#### Task objective
Set the listing down again exactly, please, apart from its pictures.
+---+
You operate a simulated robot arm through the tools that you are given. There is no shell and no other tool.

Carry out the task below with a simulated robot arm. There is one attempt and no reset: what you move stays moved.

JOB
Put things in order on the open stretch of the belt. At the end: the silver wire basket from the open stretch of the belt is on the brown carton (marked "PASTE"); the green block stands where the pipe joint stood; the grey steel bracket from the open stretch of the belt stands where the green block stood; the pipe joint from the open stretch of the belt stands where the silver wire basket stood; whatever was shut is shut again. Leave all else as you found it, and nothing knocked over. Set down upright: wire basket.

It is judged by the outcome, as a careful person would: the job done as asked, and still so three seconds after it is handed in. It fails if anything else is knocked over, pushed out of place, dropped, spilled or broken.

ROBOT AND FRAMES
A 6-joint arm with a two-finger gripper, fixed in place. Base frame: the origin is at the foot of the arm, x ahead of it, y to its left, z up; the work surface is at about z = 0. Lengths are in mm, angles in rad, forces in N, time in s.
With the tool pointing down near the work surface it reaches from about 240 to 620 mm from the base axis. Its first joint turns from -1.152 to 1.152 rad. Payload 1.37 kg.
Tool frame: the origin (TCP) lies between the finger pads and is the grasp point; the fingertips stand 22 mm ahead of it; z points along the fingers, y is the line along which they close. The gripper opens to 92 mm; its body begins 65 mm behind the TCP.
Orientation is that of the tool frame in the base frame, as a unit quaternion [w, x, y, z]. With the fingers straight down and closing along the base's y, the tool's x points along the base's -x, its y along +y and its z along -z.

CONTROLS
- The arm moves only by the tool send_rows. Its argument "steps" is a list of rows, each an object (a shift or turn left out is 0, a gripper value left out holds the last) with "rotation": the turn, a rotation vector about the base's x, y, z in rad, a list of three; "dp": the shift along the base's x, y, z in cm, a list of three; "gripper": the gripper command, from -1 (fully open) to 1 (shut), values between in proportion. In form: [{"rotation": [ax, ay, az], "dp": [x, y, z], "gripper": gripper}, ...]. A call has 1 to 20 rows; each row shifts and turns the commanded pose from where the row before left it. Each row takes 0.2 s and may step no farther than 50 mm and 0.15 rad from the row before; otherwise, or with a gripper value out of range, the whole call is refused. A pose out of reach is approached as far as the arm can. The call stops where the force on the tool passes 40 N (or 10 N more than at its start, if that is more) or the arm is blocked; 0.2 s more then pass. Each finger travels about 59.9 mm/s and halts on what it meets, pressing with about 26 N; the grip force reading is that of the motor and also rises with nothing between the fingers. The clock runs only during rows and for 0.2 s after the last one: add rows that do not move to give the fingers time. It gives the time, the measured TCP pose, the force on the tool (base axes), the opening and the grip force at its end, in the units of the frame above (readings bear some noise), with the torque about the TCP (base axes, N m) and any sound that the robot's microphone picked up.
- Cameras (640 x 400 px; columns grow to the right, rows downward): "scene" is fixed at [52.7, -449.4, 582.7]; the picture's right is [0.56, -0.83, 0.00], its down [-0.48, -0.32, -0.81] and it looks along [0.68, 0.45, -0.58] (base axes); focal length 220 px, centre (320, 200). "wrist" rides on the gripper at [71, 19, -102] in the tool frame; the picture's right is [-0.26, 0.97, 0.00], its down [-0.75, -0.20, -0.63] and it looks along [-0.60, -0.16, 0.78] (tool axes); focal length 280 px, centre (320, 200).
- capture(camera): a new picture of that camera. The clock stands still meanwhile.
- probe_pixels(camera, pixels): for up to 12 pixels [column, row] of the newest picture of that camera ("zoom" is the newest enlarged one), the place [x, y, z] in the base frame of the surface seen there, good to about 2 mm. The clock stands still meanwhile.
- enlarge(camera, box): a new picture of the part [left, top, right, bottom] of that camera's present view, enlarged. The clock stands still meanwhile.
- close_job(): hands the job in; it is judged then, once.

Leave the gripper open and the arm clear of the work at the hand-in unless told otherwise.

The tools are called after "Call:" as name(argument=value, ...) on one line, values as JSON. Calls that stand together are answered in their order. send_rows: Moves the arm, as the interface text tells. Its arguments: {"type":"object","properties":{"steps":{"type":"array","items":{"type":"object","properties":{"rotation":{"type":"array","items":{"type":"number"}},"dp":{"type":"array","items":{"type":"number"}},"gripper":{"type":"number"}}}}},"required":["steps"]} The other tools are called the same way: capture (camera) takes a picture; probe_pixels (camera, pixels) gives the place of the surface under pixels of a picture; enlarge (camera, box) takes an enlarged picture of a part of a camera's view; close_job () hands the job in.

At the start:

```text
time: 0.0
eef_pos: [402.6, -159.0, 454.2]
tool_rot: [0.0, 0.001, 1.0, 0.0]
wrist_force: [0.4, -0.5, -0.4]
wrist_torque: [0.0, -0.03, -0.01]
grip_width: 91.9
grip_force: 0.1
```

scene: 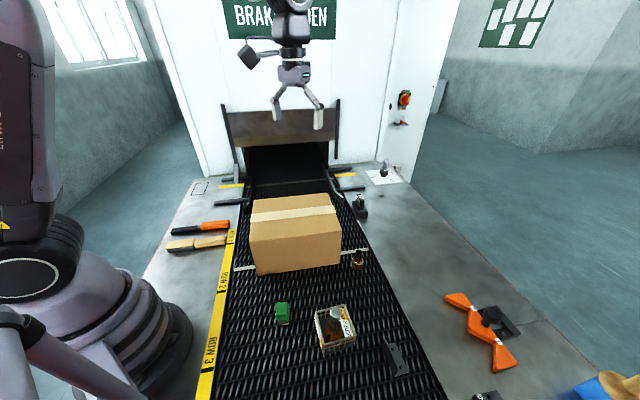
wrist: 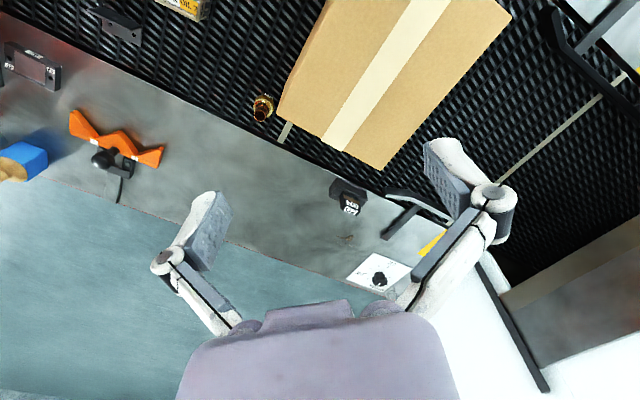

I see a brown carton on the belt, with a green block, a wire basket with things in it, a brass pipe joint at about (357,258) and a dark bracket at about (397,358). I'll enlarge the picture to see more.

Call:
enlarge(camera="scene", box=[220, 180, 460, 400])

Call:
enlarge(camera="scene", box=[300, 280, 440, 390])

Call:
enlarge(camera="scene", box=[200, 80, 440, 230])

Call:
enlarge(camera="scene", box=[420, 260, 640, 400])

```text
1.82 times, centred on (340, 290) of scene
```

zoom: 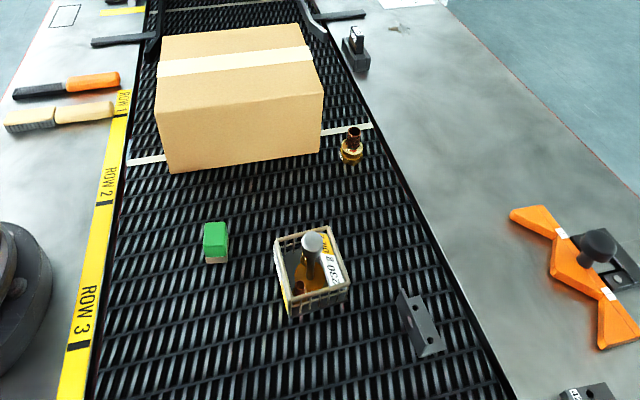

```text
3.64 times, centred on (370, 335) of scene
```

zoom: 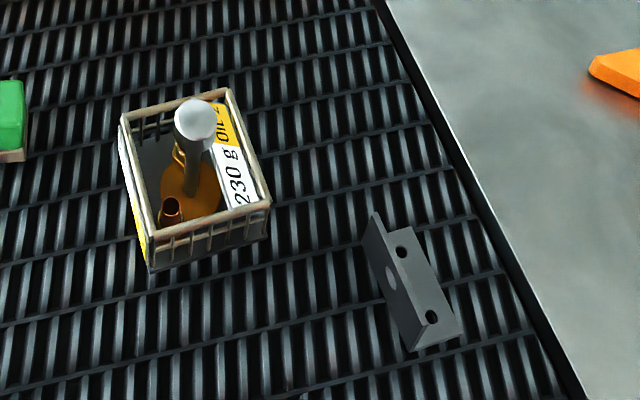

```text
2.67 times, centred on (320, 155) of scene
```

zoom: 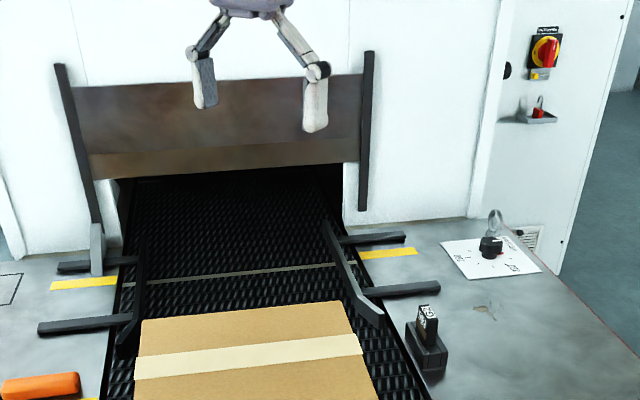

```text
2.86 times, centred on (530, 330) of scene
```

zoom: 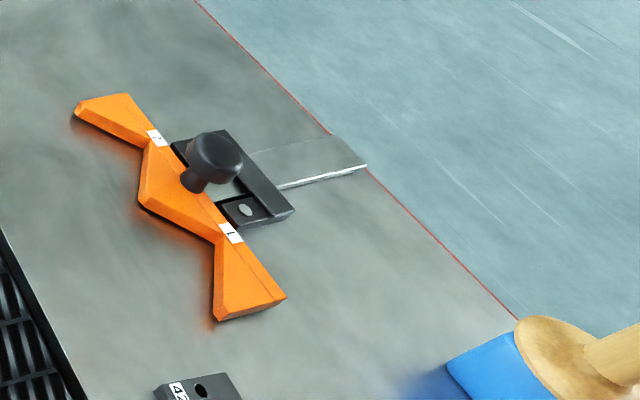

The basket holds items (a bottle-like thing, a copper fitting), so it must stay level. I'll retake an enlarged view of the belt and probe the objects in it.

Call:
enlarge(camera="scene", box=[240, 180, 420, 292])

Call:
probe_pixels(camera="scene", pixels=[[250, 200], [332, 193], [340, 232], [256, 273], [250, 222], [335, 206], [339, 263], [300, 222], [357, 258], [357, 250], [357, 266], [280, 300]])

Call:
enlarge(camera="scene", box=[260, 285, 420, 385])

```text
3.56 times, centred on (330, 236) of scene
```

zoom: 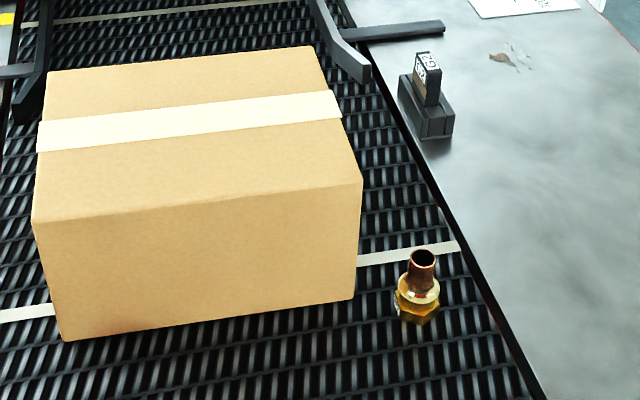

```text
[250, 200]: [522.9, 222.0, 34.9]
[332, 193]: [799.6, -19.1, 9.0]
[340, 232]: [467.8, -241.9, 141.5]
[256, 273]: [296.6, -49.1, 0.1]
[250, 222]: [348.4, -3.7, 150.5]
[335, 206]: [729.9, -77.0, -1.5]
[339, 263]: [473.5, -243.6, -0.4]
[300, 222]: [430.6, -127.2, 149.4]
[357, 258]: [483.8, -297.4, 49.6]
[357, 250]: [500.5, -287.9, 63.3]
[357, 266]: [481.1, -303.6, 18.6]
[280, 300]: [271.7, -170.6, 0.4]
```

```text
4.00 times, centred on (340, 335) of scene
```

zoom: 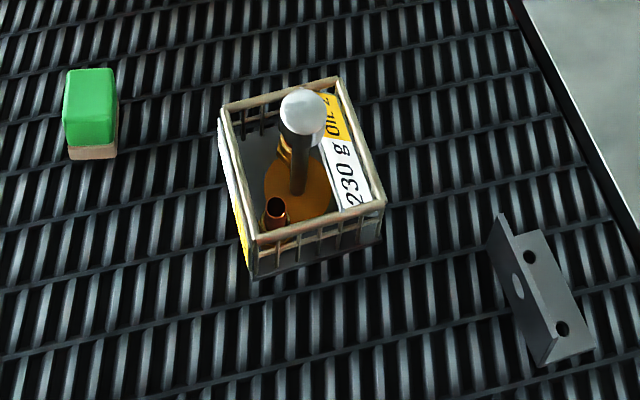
+---+
#### In response
You operate a simulated robot arm through the tools that you are given. There is no shell and no other tool.

Carry out the task below with a simulated robot arm. There is one attempt and no reset: what you move stays moved.

JOB
Put things in order on the open stretch of the belt. At the end: the silver wire basket from the open stretch of the belt is on the brown carton (marked "PASTE"); the green block stands where the pipe joint stood; the grey steel bracket from the open stretch of the belt stands where the green block stood; the pipe joint from the open stretch of the belt stands where the silver wire basket stood; whatever was shut is shut again. Leave all else as you found it, and nothing knocked over. Set down upright: wire basket.

It is judged by the outcome, as a careful person would: the job done as asked, and still so three seconds after it is handed in. It fails if anything else is knocked over, pushed out of place, dropped, spilled or broken.

ROBOT AND FRAMES
A 6-joint arm with a two-finger gripper, fixed in place. Base frame: the origin is at the foot of the arm, x ahead of it, y to its left, z up; the work surface is at about z = 0. Lengths are in mm, angles in rad, forces in N, time in s.
With the tool pointing down near the work surface it reaches from about 240 to 620 mm from the base axis. Its first joint turns from -1.152 to 1.152 rad. Payload 1.37 kg.
Tool frame: the origin (TCP) lies between the finger pads and is the grasp point; the fingertips stand 22 mm ahead of it; z points along the fingers, y is the line along which they close. The gripper opens to 92 mm; its body begins 65 mm behind the TCP.
Orientation is that of the tool frame in the base frame, as a unit quaternion [w, x, y, z]. With the fingers straight down and closing along the base's y, the tool's x points along the base's -x, its y along +y and its z along -z.

CONTROLS
- The arm moves only by the tool send_rows. Its argument "steps" is a list of rows, each an object (a shift or turn left out is 0, a gripper value left out holds the last) with "rotation": the turn, a rotation vector about the base's x, y, z in rad, a list of three; "dp": the shift along the base's x, y, z in cm, a list of three; "gripper": the gripper command, from -1 (fully open) to 1 (shut), values between in proportion. In form: [{"rotation": [ax, ay, az], "dp": [x, y, z], "gripper": gripper}, ...]. A call has 1 to 20 rows; each row shifts and turns the commanded pose from where the row before left it. Each row takes 0.2 s and may step no farther than 50 mm and 0.15 rad from the row before; otherwise, or with a gripper value out of range, the whole call is refused. A pose out of reach is approached as far as the arm can. The call stops where the force on the tool passes 40 N (or 10 N more than at its start, if that is more) or the arm is blocked; 0.2 s more then pass. Each finger travels about 59.9 mm/s and halts on what it meets, pressing with about 26 N; the grip force reading is that of the motor and also rises with nothing between the fingers. The clock runs only during rows and for 0.2 s after the last one: add rows that do not move to give the fingers time. It gives the time, the measured TCP pose, the force on the tool (base axes), the opening and the grip force at its end, in the units of the frame above (readings bear some noise), with the torque about the TCP (base axes, N m) and any sound that the robot's microphone picked up.
- Cameras (640 x 400 px; columns grow to the right, rows downward): "scene" is fixed at [52.7, -449.4, 582.7]; the picture's right is [0.56, -0.83, 0.00], its down [-0.48, -0.32, -0.81] and it looks along [0.68, 0.45, -0.58] (base axes); focal length 220 px, centre (320, 200). "wrist" rides on the gripper at [71, 19, -102] in the tool frame; the picture's right is [-0.26, 0.97, 0.00], its down [-0.75, -0.20, -0.63] and it looks along [-0.60, -0.16, 0.78] (tool axes); focal length 280 px, centre (320, 200).
- capture(camera): a new picture of that camera. The clock stands still meanwhile.
- probe_pixels(camera, pixels): for up to 12 pixels [column, row] of the newest picture of that camera ("zoom" is the newest enlarged one), the place [x, y, z] in the base frame of the surface seen there, good to about 2 mm. The clock stands still meanwhile.
- enlarge(camera, box): a new picture of the part [left, top, right, bottom] of that camera's present view, enlarged. The clock stands still meanwhile.
- close_job(): hands the job in; it is judged then, once.

Leave the gripper open and the arm clear of the work at the hand-in unless told otherwise.

The tools are called after "Call:" as name(argument=value, ...) on one line, values as JSON. Calls that stand together are answered in their order. send_rows: Moves the arm, as the interface text tells. Its arguments: {"type":"object","properties":{"steps":{"type":"array","items":{"type":"object","properties":{"rotation":{"type":"array","items":{"type":"number"}},"dp":{"type":"array","items":{"type":"number"}},"gripper":{"type":"number"}}}}},"required":["steps"]} The other tools are called the same way: capture (camera) takes a picture; probe_pixels (camera, pixels) gives the place of the surface under pixels of a picture; enlarge (camera, box) takes an enlarged picture of a part of a camera's view; close_job () hands the job in.

At the start:

```text
time: 0.0
eef_pos: [402.6, -159.0, 454.2]
tool_rot: [0.0, 0.001, 1.0, 0.0]
wrist_force: [0.4, -0.5, -0.4]
wrist_torque: [0.0, -0.03, -0.01]
grip_width: 91.9
grip_force: 0.1
```

scene: 
wrist: 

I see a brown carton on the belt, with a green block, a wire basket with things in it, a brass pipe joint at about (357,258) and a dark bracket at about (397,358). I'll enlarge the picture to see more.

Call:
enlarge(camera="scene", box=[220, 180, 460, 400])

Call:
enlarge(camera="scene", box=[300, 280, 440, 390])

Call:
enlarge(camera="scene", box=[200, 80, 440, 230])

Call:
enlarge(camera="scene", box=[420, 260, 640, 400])

```text
1.82 times, centred on (340, 290) of scene
```

zoom: 

```text
3.64 times, centred on (370, 335) of scene
```

zoom: 

```text
2.67 times, centred on (320, 155) of scene
```

zoom: 

```text
2.86 times, centred on (530, 330) of scene
```

zoom: 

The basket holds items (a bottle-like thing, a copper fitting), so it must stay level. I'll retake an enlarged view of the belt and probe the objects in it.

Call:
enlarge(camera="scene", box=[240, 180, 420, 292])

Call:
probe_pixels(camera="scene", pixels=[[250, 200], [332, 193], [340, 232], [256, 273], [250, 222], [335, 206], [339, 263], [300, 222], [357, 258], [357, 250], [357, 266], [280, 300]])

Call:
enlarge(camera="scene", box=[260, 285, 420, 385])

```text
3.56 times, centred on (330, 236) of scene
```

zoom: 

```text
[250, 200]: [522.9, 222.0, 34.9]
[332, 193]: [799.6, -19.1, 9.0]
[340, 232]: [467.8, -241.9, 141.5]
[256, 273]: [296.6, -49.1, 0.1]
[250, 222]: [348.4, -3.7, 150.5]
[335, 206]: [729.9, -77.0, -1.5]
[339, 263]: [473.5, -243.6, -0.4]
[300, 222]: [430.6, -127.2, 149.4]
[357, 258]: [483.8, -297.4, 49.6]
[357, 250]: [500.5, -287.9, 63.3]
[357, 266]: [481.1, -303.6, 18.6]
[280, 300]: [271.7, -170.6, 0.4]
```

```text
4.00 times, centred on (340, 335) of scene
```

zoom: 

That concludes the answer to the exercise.